** Begin Excerpt to read **

世界を見た旅好きが選んだのは十和田。観光を通じて地域をつくる

学生時代から、観光に関心があったそうですね。

はい。10代で「やりたいことに出会ってしまった」という感じです。観光の専門学校で学んだ後は、そのまま旅行会社に就職しました。旅行会社時代は、「首都圏から地方にいかに多くのお客様を送り出すか」という考え方で仕事をしていたのですが、やっているうちに、送るだけでは物足りなくなってしまって。「地方発信で観光をやりたい」という気持ちが芽生え始めました。 その後はワーキングホリデーで海外に行ったり、コロナ禍の頃は他の仕事もしましたが、結局、観光に戻りました。

観光のお仕事が本当にお好きなんですね。となると、まずはご自身が旅行好きですか?

はい。国内も海外もいろいろ行きましたね。ワーキングホリデーでカナダに1年間滞在した他は、アメリカ、イギリス、フランス、シンガポール、ベトナムなど。国内だと北海道から沖縄まで、ほとんどの都道府県に行きました。広島と愛媛を結ぶ「しまなみ海道」は、気持ちよかったな。

いろいろな場所を訪れる中でも、十和田で働くことを選んだのはどうしてですか?

正直に言ってしまうと、北海道でも沖縄でもよかったんですよ。2021年の春にこちらに来たのですが、当時は全国で仕事を探していたので。その中で、たまたまご縁があったのが十和田なんですけれども…振り返ってみると、十和田が有名な観光地だから来たっていうのは絶対あります。

観光業に携わるお立場から「ここは可能性があるぞ」と?

そうですね。私が入職したのは、十和田のDMO((一社)十和田奥入瀬観光機構)が立ち上がって2~3年した頃だと思いますが、有名な観光地だからこそ抱える課題に、DMOとしても個人としても、やりがいを見いだせるんじゃないかと感じました。

DMOではどんなお仕事をしているのでしょうか?

ツアーの企画や実施もしていますが、観光を通した地域おこしが主な仕事です。地域の方々と話し合って、地域課題の解決策を見出したり、一緒にインバウンドの受け入れ体制を整えたりしています。

地域おこしの1つの策として旅行商品の開発も入ってくるようなイメージですか?

そうですね。自然や食、人材といった地域の資源を組み合わせて新しい価値を生み出し、十和田市に訪れるきっかけを生み出しています。 例えば12月~3月にやっている「氷瀑ツアー」は近年特に人気ですね。小学生を対象とした「イングリッシュサマーキャンプ」も昨年、試験的にやったところ人気で、今年から本格的に始めました。英語ネイティブの講師が1日帯同するサマーキャンプで、英語を使いながら十和田湖でカレーを作ったり、カヌーに乗ったりする日帰り企画です。

どちらも面白そうです。自然という地域の資源を生かし、そこに新たな視点を加えて魅力を引き出すわけですね。しかしお仕事はツアーの企画だけではないということですが、例えばどんなことをするんですか?

** End Excerpt to read **
** Begin Data segment **

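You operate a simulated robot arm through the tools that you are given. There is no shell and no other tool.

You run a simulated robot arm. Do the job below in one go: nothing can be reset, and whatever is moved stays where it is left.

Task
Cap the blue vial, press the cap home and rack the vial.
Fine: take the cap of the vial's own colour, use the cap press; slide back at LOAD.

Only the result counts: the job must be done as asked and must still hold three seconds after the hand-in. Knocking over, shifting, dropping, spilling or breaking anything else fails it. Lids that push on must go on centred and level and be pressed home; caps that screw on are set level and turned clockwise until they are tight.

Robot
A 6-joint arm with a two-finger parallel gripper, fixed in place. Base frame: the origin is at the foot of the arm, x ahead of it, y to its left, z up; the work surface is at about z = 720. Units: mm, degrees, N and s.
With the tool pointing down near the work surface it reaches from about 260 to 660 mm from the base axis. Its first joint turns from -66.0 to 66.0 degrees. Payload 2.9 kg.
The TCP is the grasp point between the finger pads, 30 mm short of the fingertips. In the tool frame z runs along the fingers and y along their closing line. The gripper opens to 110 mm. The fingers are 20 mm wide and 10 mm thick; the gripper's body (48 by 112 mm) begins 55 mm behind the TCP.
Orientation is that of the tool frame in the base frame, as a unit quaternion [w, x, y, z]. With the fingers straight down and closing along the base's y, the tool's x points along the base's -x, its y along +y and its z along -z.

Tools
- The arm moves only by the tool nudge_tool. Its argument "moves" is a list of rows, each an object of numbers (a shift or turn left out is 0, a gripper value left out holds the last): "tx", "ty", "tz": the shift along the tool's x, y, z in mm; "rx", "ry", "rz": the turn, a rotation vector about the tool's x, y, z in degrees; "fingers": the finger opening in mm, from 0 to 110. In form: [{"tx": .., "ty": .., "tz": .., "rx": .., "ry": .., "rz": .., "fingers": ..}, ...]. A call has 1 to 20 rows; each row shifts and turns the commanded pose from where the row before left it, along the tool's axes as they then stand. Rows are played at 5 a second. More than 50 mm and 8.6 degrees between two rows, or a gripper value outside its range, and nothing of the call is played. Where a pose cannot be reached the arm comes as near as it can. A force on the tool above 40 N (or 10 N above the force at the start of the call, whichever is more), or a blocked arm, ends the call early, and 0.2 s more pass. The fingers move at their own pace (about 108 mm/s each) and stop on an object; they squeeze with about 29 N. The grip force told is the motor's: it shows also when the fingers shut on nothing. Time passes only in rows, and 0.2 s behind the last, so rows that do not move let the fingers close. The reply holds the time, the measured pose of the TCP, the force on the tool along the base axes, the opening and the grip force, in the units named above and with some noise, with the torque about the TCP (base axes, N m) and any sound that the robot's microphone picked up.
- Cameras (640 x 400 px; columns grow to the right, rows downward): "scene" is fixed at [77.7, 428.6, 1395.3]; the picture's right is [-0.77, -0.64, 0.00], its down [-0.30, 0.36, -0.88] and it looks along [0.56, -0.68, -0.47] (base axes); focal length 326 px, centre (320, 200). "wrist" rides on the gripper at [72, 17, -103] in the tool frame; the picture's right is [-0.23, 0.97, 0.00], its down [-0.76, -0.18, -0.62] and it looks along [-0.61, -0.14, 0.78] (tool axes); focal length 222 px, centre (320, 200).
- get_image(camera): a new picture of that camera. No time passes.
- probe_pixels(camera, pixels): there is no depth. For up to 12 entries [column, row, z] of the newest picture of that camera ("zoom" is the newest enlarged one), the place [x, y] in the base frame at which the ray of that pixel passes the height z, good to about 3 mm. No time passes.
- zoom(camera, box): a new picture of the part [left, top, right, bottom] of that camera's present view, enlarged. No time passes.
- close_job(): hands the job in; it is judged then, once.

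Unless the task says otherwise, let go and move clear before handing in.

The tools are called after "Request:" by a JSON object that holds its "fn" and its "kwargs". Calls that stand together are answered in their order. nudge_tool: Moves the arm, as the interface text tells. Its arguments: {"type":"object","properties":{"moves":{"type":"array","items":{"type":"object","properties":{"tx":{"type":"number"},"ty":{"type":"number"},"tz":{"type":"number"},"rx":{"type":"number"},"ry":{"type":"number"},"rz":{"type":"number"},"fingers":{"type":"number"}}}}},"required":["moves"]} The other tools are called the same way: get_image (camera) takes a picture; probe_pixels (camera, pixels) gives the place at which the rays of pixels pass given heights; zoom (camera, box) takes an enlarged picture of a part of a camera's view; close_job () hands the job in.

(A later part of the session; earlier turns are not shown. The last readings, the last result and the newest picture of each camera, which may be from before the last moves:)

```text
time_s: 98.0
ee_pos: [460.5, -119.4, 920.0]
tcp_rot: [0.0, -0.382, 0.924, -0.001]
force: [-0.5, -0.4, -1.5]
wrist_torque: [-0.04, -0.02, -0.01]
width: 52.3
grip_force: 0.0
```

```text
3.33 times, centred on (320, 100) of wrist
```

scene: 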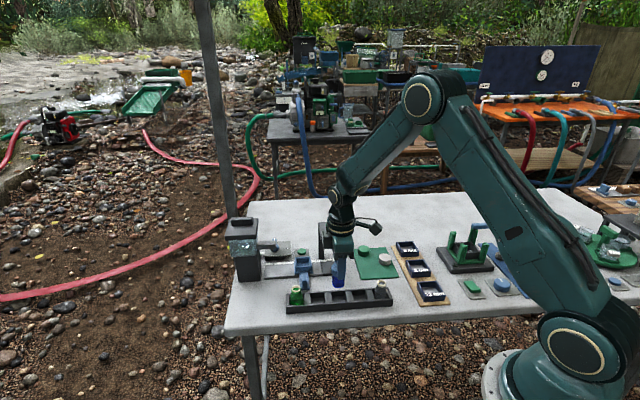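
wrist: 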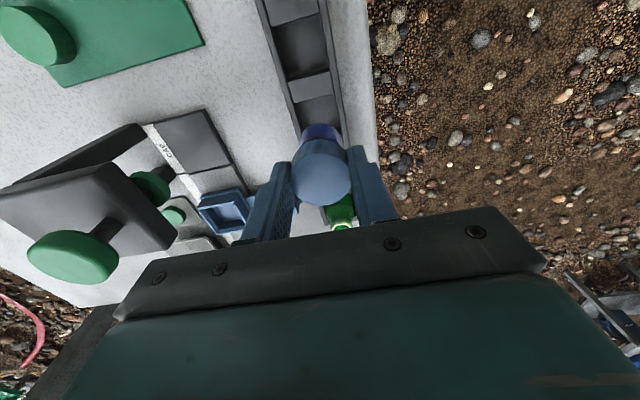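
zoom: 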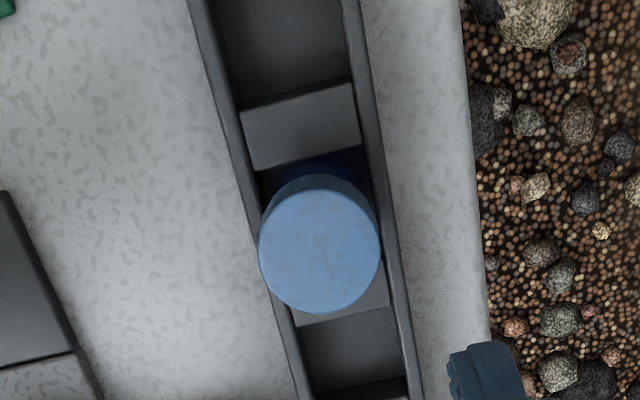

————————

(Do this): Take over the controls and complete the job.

** End Data segment **

Quote the excerpt to read word for word, starting at "いろいろな場所を訪れる中でも、十和田で働くことを選んだのはどうしてですか?" and ending with "れ体制を整えたりしています。".

いろいろな場所を訪れる中でも、十和田で働くことを選んだのはどうしてですか?

正直に言ってしまうと、北海道でも沖縄でもよかったんですよ。2021年の春にこちらに来たのですが、当時は全国で仕事を探していたので。その中で、たまたまご縁があったのが十和田なんですけれども…振り返ってみると、十和田が有名な観光地だから来たっていうのは絶対あります。

観光業に携わるお立場から「ここは可能性があるぞ」と?

そうですね。私が入職したのは、十和田のDMO((一社)十和田奥入瀬観光機構)が立ち上がって2~3年した頃だと思いますが、有名な観光地だからこそ抱える課題に、DMOとしても個人としても、やりがいを見いだせるんじゃないかと感じました。

DMOではどんなお仕事をしているのでしょうか?

ツアーの企画や実施もしていますが、観光を通した地域おこしが主な仕事です。地域の方々と話し合って、地域課題の解決策を見出したり、一緒にインバウンドの受け入れ体制を整えたりしています。